Edebiyat ve iktidar
Fotoğraf: Envato
Türkiye’de edebiyat ve edebiyatçı hiçbir zaman yeterli ilgi ve alakayı görmemiş. Bunun nedeni, edebiyatın; herhangi bir konuda boş, gereksiz, süslü püslü sözler söyleme sanatı olarak gösterilmiş olmasıdır. Yine edebiyata yüklenen görevin, onun bir faydaya bağlı olmaması, bireysel ve kurmaca bir faaliyet olarak sunulmasıdır. Edebiyat o kadar gereksiz bir faaliyet olarak gösterilmiştir ki, günlük yaşamda gereksiz ve anlamsız konuşan birine “bana edebiyat yapma”deniliyor.

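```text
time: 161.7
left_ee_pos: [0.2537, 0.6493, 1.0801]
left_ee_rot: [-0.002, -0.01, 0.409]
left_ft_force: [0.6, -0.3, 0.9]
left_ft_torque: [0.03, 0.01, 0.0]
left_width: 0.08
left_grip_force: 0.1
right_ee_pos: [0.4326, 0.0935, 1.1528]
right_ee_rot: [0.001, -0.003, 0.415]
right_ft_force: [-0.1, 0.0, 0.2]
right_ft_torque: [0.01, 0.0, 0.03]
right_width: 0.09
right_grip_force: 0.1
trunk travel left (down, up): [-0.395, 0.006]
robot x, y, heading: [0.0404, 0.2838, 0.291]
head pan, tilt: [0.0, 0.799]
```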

Kuşkusuz edebiyatın bu şekilde sunulmasının ve küçümsenmesinin bir amacı vardır. O da iktidar sahipleri ve sermayenin kendilerini edebiyatın kitleler üzerindeki etkilerine karşı koruma istekleridir. Çünkü edebiyatla iktidar arasında çok yönlü ve karmaşık bir ilişki vardır. Bu ilişki şayet toplumsal gerçekliğe ve toplumsal çıkarlara uygun yapılırsa, edebiyat kitleleri iktidara ve onun eksiklerine, haksızlıklarına karşı harekete geçirir.
Biz biliyoruz ki iktidar yaptığı çalışmalar ve yürüttüğü politikalarıyla toplumu biçimlendirir. Bunu yaparken sermayedarlara rahatça ve gönüllerince hareket edebilecekleri uygun koşullar yaratmaya çalışır. Kuşkusuz bu biçimlendirme beraberinde bir kültürel biçimlendirmeyi de getirir. İşte bu kültürel politikalarıyla direkt olarak sanata ve edebiyata da müdahale eder. Bu müdahale beraberinde toplumu iki kutuba ayırır.Ya iktidardan yanasınız ya da muhalifsiniz. Ve her toplumsal grup kendi taleplerini merkeze taşıma için örgütlenir ve çalışır.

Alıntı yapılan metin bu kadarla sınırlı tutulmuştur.